3. The local shop has a wonderful system whereby if you arrive clutching an empty bottle of wine (and those who know me well can confirm that I arrive at most places clutching an empty bottle of wine) you can exchange it for a full bottle and only pay the price for the wine itself. This, combined with the comparative cheapness of Slovenian plonk (it's not as marked a difference as in, say, Prague, but it is still noticeably cheaper) means that one can by a bottle of reasonable wine for around the same price that it would take back home to get a can of budget lager. One more reason I may decide never to return to Blighty.

4. One thing I do really miss about home is the gym. The one we have here is terrible. Most of the instructions are in Slovenian, of course, so it may be partially my fault, but not a single damn button on any of the treadmills will actually make them go, which pretty much just makes them tremendously crappy look-out posts. On the other hand, it's free, it's in my building, and it's always empty, so I guess I shouldn't complain too much.

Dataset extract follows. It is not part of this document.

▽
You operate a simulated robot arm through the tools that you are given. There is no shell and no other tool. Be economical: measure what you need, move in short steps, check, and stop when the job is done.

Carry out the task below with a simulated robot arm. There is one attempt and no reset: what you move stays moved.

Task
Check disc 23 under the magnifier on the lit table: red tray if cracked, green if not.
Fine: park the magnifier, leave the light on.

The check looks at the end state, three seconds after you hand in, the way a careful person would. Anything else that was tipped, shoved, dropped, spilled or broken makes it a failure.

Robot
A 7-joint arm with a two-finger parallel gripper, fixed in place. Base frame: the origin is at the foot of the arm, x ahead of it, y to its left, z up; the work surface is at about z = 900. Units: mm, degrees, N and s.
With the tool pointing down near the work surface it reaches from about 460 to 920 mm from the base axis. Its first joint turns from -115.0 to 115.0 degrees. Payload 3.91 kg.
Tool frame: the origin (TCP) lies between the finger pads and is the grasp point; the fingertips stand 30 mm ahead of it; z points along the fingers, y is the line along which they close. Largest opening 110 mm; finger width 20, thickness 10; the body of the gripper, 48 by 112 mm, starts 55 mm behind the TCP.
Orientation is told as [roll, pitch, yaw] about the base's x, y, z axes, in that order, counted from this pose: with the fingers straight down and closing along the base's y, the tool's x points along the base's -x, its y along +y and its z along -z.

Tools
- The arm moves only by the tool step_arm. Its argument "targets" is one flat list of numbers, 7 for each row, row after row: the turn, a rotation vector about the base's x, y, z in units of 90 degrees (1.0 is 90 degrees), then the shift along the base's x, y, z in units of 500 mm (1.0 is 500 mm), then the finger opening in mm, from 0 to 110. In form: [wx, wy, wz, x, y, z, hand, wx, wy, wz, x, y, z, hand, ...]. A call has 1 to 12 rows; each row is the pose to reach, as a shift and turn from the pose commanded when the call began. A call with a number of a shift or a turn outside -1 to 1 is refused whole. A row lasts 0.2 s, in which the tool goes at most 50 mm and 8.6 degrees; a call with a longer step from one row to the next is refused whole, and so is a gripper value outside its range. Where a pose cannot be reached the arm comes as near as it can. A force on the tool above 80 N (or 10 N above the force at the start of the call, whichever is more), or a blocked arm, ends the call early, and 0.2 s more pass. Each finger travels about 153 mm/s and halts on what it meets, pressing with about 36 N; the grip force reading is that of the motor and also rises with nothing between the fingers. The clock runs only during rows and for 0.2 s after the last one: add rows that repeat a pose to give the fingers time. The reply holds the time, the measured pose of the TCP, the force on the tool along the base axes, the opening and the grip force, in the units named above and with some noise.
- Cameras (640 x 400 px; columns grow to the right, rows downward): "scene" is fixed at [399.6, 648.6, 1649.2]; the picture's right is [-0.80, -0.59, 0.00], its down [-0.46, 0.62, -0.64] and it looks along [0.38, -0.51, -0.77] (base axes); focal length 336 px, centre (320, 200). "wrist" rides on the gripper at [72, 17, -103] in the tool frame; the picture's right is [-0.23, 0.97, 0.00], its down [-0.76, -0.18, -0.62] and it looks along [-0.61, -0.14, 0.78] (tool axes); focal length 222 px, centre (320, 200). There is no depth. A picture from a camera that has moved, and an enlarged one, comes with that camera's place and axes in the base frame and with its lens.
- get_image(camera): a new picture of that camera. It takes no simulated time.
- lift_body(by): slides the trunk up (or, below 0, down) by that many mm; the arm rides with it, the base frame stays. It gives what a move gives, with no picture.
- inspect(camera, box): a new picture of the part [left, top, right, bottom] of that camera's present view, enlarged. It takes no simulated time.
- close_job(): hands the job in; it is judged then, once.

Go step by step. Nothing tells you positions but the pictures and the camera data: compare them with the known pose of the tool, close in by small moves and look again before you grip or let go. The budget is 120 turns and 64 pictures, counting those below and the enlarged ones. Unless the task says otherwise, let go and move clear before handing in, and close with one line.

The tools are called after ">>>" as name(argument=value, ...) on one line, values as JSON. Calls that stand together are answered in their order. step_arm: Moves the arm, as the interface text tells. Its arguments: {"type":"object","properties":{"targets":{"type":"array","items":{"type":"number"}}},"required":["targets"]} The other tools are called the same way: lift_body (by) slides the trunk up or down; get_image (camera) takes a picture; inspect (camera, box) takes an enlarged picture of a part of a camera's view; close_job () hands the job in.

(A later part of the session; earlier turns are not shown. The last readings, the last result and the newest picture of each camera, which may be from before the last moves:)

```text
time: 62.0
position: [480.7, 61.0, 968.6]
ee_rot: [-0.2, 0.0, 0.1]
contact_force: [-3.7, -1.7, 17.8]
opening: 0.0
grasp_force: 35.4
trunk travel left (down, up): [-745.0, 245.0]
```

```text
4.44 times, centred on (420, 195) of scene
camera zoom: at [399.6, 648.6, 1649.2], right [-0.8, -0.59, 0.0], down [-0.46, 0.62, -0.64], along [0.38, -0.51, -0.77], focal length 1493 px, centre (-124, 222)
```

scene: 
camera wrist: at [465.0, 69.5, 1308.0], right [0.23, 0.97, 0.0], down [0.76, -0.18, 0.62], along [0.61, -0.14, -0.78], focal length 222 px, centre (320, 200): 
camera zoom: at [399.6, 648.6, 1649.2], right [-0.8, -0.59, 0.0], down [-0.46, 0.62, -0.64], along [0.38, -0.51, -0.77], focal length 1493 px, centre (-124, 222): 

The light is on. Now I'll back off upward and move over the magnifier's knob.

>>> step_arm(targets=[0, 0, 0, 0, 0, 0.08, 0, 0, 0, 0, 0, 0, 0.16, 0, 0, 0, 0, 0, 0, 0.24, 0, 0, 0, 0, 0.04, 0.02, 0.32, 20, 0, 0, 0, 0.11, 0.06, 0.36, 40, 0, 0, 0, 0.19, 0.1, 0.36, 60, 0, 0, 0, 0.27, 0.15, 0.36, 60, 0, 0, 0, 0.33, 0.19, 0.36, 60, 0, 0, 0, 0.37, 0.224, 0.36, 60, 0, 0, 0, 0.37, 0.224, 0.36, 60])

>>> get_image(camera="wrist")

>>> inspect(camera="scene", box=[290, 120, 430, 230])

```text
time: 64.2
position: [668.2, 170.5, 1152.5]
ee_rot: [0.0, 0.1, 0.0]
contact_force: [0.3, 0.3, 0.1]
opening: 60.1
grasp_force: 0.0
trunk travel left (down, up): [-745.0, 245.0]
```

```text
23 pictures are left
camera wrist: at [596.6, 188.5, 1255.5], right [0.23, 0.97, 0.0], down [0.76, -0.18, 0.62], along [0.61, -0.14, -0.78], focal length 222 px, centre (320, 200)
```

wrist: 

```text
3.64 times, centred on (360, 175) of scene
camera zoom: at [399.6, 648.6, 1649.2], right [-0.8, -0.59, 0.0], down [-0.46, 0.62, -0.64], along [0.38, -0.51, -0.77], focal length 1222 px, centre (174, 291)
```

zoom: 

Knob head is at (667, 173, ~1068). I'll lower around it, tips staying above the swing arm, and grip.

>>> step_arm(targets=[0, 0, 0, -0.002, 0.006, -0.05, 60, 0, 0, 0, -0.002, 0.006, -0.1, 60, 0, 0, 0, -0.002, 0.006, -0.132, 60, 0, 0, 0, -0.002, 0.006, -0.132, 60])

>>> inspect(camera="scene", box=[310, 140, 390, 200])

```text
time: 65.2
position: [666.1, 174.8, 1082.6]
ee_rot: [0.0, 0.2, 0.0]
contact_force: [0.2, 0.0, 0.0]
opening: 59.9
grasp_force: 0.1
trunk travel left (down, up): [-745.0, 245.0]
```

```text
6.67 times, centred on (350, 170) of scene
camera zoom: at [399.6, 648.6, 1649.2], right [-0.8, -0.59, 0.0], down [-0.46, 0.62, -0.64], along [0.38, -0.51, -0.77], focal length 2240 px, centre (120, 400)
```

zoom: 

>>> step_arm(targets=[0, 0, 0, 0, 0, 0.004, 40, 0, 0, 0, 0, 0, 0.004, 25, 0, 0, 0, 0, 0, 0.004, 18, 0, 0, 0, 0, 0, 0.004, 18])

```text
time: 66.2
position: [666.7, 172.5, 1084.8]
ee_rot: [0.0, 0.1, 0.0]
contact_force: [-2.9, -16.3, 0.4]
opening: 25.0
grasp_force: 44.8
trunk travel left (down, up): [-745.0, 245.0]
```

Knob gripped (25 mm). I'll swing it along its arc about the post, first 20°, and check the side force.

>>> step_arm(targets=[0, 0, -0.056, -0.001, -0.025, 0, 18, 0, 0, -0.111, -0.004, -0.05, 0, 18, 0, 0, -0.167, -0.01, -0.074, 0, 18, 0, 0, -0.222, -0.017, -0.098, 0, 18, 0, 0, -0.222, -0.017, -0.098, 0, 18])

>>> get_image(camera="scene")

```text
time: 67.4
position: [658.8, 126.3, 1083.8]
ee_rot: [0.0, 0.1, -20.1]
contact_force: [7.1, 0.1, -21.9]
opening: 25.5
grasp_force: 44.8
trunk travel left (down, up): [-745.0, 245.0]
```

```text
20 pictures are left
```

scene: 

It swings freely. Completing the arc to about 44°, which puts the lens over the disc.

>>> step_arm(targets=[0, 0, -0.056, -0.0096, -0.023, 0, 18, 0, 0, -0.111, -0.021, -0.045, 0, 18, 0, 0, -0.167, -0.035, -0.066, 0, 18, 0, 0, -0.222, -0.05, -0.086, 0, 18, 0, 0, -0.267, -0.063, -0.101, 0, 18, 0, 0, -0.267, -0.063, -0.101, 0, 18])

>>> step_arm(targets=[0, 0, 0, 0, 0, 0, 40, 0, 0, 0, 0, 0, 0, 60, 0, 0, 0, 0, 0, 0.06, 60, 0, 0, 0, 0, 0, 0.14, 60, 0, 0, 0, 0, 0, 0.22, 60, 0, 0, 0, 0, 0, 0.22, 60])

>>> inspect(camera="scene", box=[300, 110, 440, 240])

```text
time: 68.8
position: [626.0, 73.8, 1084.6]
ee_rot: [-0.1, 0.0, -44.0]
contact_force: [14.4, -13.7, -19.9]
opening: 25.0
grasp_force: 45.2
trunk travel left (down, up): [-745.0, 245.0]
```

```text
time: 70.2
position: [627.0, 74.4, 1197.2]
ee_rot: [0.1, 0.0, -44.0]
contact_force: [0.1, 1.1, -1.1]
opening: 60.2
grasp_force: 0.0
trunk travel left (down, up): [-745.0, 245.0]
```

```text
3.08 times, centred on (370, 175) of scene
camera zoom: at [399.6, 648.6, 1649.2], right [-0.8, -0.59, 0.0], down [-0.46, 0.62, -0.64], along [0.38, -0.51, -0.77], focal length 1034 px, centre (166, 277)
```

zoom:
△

Right, that's all I can think of for now. I'm going to the sea-side on Thursday, so doubtless that will spark off many new observations and/or lead to me being eaten by a tiger shark. Which I guess would make karmic sense, at least.


jamie said...

Wow. I had no idea you'd ever entered a gym in this country.

I hate gyms. They're sooooo dull. However, I really ought to get some exercise at the moment besides my walks to and from the bus-stop and work though; haven't played squash for almost three months :-/

SpaceSquid said...

I started going in the Spring. I got fed up of looking like I was seven months pregnant.